Ryan Cooke explains how, over the course of six months, his company transitioned from a disparate set of applications deployed across many servers, some manually provisioned, to running its entire stack in a container orchestration architecture. This included not just application servers but also large core databases, sharded distributed search indexes, batch ETL processes, and operations metrics and log aggregators.
Ryan recounts this journey, starting with the goals for the transition: reducing architecture complexity and infrastructure costs. An important prerequisite was properly setting expectations of leadership, customer success, and developers. Due to a DevOps culture that considered service downtime a rare anomaly, the company followed a migration path that minimized disruption. Ryan shares lessons learned and gotchas that can help teams considering adopting a similar architecture to avoid pitfalls. Along the way, he also discusses how the homogeneity of orchestration in infrastructure architecture, rather than software, can lead to increased engineering velocity. Not only did it greatly simplify his company’s infrastructure as code, but individual developers also learned to love the ease of getting their work into production.
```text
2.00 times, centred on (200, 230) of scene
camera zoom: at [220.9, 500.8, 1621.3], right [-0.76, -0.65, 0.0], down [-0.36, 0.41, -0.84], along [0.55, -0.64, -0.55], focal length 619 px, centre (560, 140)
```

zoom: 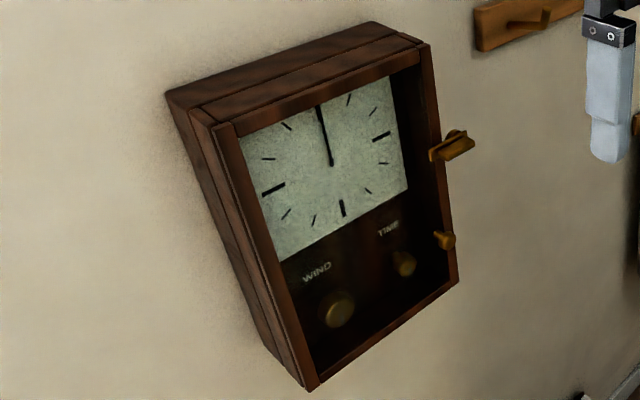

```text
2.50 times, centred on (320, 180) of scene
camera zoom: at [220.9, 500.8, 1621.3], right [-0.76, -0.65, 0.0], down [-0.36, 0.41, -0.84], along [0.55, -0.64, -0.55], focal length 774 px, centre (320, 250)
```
Ryan Cooke is head of technology at N26. Ryan has over a decade of experience working with high-performing engineering teams in startups. As both a founder and early employee, he has had input into every aspect of developing modern distributed cloud-native architectures. In the last few years, he has been mostly involved with sophisticated retrieval and categorization systems for large sets of unstructured data. Ryan is also passionate about building great engineering cultures in the organizations he runs, starting with recruiting, through an emphasis on constant learning, self-improvement, autonomy, and ownership.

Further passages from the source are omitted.